Despite the crimes of the bureaucracy, the Soviet Union was rapidly transformed from a backward, semi-feudal economy into an advanced, modern industrial nation. In the end, however, the bureaucracy was not satisfied with the colossal wealth and privileges it had obtained through plundering the Soviet state. As Trotsky predicted, they passed over to the camp of capitalist restoration, transforming themselves from a parasitic caste to a ruling class.
The movement towards capitalism has meant a big step backwards for the people of Russia and the former Republics of the USSR. Society was thrown back and had to learn all the blessings of capitalist civilization: religion, prostitution, drugs, and all the other ‘blessings’ of capitalism. For the time being the Putin regime has succeeded in consolidating itself. But its appearance of strength is illusionary. Russian capitalism, like the hut in the Russian fairy tale, is built on chicken’s legs.

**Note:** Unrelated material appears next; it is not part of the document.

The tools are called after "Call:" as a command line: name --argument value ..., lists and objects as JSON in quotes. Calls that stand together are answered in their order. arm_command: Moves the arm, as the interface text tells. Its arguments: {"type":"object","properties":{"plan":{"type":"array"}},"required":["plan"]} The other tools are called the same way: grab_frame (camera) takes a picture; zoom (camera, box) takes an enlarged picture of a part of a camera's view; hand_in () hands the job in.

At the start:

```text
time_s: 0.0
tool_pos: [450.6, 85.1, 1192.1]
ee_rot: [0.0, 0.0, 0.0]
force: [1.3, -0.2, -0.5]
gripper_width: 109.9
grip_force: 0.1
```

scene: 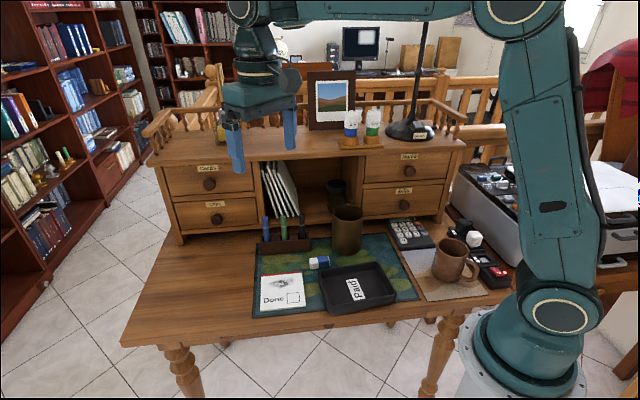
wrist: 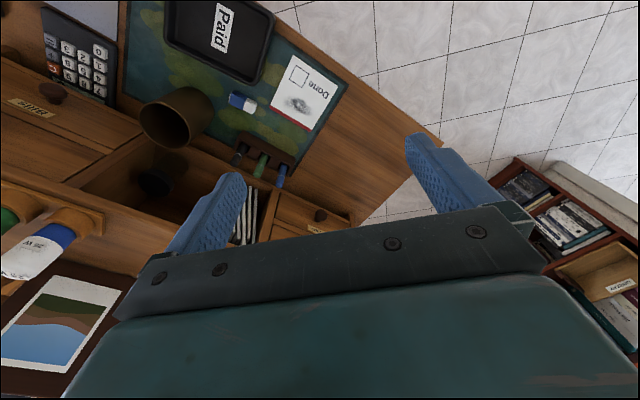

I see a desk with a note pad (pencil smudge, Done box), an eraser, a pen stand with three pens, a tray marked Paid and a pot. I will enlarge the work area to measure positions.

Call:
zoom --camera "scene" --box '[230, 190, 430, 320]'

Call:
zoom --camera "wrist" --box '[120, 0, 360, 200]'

The Achilles heel of Russian capitalism is that it is now linked by an umbilical cord to the fate of world capitalism. It is subject to all the storms and stresses of a system that finds itself in a terminal crisis. This will have a profound impact on Russia, both economically and politically. Sooner or later the Russian workers will recover from the effects of the defeat and move into action. When that happens, they will quickly rediscover the traditions of the October Revolution and the ideas of genuine Bolshevism. That is the only way forward for the workers of Russia and the entire world.